[Extract]
____

28.           No Reliance by Company. Except for rights under Sections 19 and 20, none of the Company, any Subsidiary of the Company, or any other Credit Party shall have any rights under this Agreement or be entitled, in any manner whatsoever, to rely upon or enforce, or to raise as a defense, the provisions of this Agreement or the failure of the Collateral Agent, the Agent or any Lender to comply with such provisions.

 

29.           Other Proceedings. Nothing contained herein shall limit or restrict the independent right of the Agent or any Lender to initiate an action or actions in any bankruptcy, reorganization, compromise, arrangement, insolvency, readjustment of debt, dissolution or liquidation or similar proceeding in its individual capacity and to appear or to be heard on any matter before the bankruptcy or other applicable court in any such proceeding, including, without limitation, with respect to any questions concerning the post-petition usage of collateral and post-petition financing arrangement; provided that neither the Agent nor any Lender shall contest the validity or enforceability of or seek to avoid, have declared fraudulent or have set aside any of the Obligations.

 

30.           Amendments and Waivers. No amendment to or waiver of any provision of this Agreement, nor consent to any departure by any Lender, the Agent or the Collateral Agent herefrom, shall in any event be effective unless the same shall be in writing and signed by each Noteholder, each Additional Holder, the Agent, on behalf of the Banks, and the Collateral Agent, and then such waiver or consent shall be effective only in the specific instance and for the specific purpose for which given. No consent of the Company or a Credit Party shall be required for any such amendment, waiver or departure unless it relates to a provision of this Agreement expressly binding upon the Company or such Credit Party.

 

31.           Notices. All notices and other communications provided to any party under this Agreement shall be in writing or by facsimile and addressed, delivered or transmitted to such party at its address or facsimile number set forth (a) in the case of the Agent, the Collateral Agent and each of the Banks, on Annex I hereto, (b) in the case of the Noteholders, on Annex II hereto, (c) in the case of any Additional Holder, as set forth in the Eligible Additional Senior Secured Documents to which it is a party, (d) in the case of the Company or any Credit Party, on Annex III hereto, or (e) in any case, at such other address or facsimile number as may be designated by such party in a notice to the other parties. Any notice, if mailed and properly addressed with postage prepaid or if properly addressed and sent by prepaid courier service, shall be deemed given when received; and notice, if transmitted by facsimile, shall be deemed given

 

13



 

when transmitted if actually received, and the burden of proving receipt shall be on the transmitting party. So long as no default shall have occurred and be continuing under the Bank Credit Agreement, the Note Agreement or any Eligible Additional Senior Secured Document, each of the Agent and each Noteholder and each Additional Holder by its acceptance of any Lender Document agrees to use its best efforts to send to the Company a copy of any notice such party gives to the other under this Agreement, but the failure to send such copy to the Company shall not affect the validity of such notice or create a cause of action against or cause a forfeiture of any rights of the party failing to send such copy or create any claim or right on behalf of the Company or any of its Subsidiaries or any Credit Party.

____

[Data extract]

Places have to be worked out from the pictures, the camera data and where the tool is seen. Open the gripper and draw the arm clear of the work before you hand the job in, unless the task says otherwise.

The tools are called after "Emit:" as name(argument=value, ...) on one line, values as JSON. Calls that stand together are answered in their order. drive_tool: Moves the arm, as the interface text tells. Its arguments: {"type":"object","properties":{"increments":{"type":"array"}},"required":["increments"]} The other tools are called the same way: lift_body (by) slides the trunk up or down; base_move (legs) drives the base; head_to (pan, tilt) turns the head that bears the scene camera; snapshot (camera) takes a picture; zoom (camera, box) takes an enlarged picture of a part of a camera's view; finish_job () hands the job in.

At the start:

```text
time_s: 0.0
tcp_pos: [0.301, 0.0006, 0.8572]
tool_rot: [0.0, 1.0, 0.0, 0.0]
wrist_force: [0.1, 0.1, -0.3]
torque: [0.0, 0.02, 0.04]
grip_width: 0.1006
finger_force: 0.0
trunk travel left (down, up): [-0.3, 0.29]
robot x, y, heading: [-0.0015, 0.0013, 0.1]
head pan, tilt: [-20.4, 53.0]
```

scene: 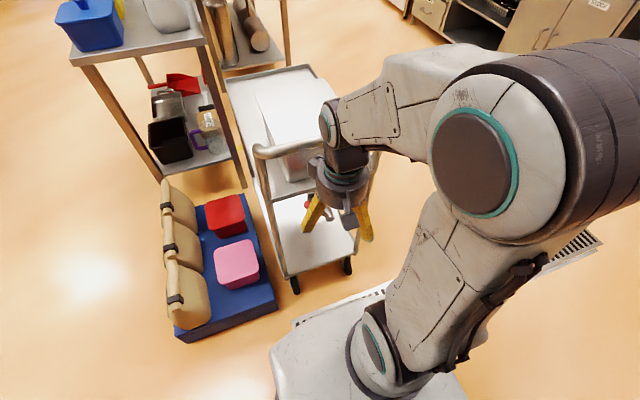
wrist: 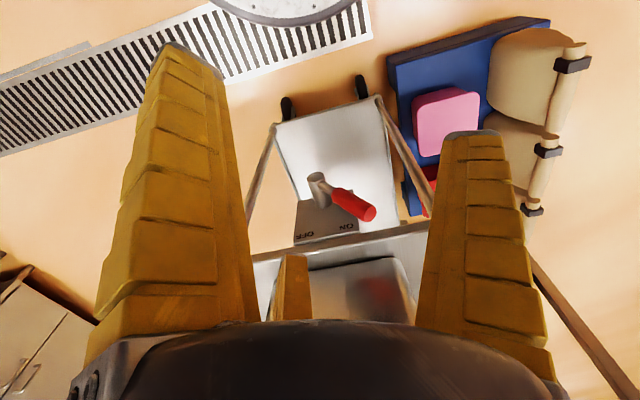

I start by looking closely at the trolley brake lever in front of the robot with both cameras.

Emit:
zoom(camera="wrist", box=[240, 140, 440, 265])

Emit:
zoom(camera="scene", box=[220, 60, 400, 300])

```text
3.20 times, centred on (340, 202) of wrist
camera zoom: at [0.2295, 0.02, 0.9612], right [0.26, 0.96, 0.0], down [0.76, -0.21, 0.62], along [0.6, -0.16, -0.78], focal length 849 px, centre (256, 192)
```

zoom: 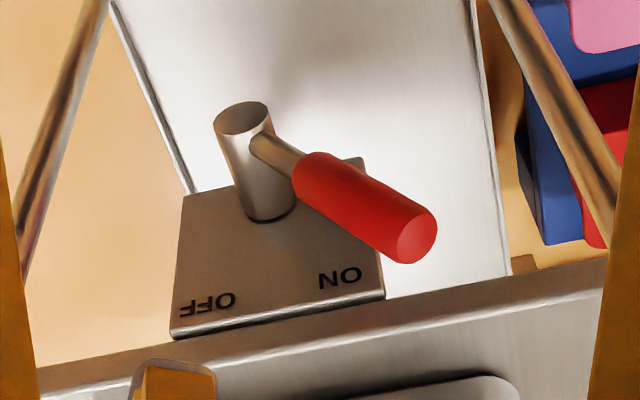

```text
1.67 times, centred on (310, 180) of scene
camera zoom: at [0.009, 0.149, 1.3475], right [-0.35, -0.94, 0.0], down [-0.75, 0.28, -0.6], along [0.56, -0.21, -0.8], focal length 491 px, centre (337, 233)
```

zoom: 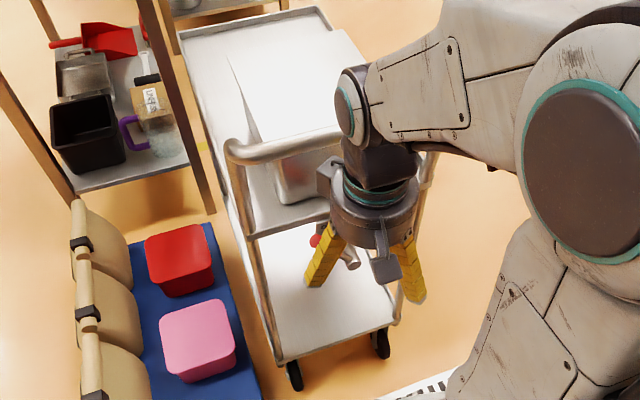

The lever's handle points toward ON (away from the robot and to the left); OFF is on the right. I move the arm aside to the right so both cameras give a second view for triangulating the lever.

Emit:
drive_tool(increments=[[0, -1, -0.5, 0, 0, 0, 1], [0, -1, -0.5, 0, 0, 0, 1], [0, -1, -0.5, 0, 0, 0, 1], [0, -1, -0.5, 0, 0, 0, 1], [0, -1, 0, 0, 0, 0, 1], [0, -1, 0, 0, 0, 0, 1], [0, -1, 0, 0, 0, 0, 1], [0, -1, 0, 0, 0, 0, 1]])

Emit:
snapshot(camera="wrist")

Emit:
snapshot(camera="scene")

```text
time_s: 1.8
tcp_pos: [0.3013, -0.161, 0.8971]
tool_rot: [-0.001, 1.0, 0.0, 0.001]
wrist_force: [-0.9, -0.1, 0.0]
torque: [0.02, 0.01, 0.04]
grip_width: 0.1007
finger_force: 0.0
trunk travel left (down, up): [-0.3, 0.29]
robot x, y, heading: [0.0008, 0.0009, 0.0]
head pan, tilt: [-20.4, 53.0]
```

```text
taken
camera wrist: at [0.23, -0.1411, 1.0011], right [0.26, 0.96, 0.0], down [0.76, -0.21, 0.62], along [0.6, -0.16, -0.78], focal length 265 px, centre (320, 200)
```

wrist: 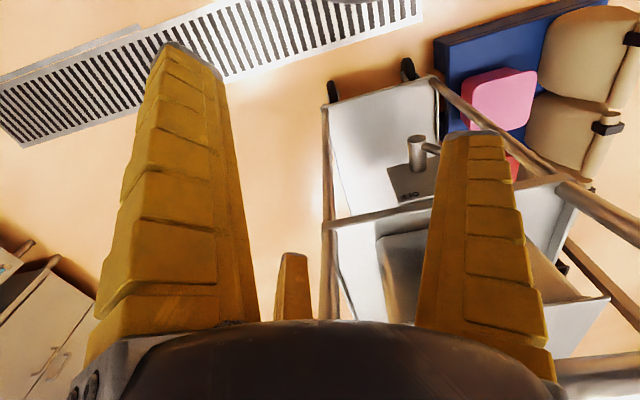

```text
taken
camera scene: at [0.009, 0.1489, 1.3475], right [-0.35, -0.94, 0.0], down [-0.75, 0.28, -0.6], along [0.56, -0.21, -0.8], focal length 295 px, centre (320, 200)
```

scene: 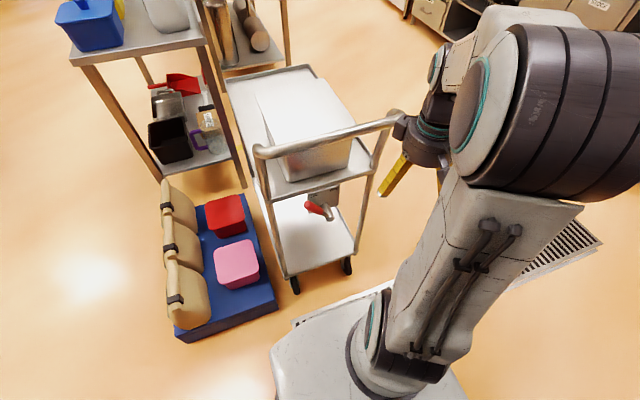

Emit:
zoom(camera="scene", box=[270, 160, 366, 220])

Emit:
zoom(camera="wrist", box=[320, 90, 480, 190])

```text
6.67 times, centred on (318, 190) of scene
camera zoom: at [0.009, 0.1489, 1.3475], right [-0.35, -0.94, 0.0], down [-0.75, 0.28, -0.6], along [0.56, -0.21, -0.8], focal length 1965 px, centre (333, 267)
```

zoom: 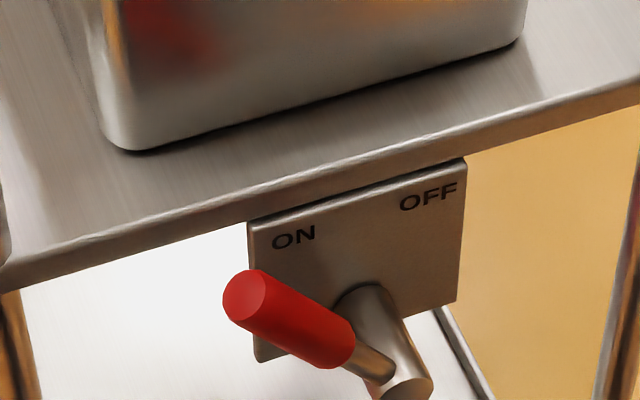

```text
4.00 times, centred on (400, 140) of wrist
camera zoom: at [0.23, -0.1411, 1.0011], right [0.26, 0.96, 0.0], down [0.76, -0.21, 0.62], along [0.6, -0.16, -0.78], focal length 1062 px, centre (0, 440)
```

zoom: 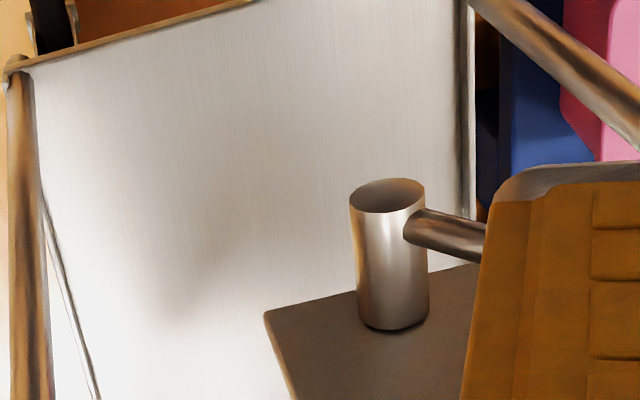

____

[What needs to be done]
Take up the extract again after its last words.

[Response below]
 

32.           No Waiver. No failure or delay on the part of any Lender, the Agent or the Collateral Agent in exercising any power or right under this Agreement shall operate as a waiver thereof, nor shall any single or partial exercise of any such power or right preclude any other or further exercise thereof or the exercise of any other power or right. The remedies herein provided are cumulative and not exclusive of any remedies provided by law.

 

33.           Severability. Whenever possible each provision of this Agreement shall be interpreted in such manner as to be effective and valid under applicable law, but if any provision of this Agreement shall be prohibited by or invalid under such law, such provision shall be ineffective to the extent of such prohibition or invalidity, without invalidating the remainder of such provision or the remaining provisions of this Agreement.

 

34.           No Strict Construction. The parties hereto have participated jointly in the negotiation and drafting of this Agreement. In the event an ambiguity or question of intent or interpretation arises, this Agreement shall be construed as if drafted jointly by the parties hereto and no presumption or burden of proof shall arise favoring or disfavoring any party by virtue of the authorship of any provisions of this Agreement.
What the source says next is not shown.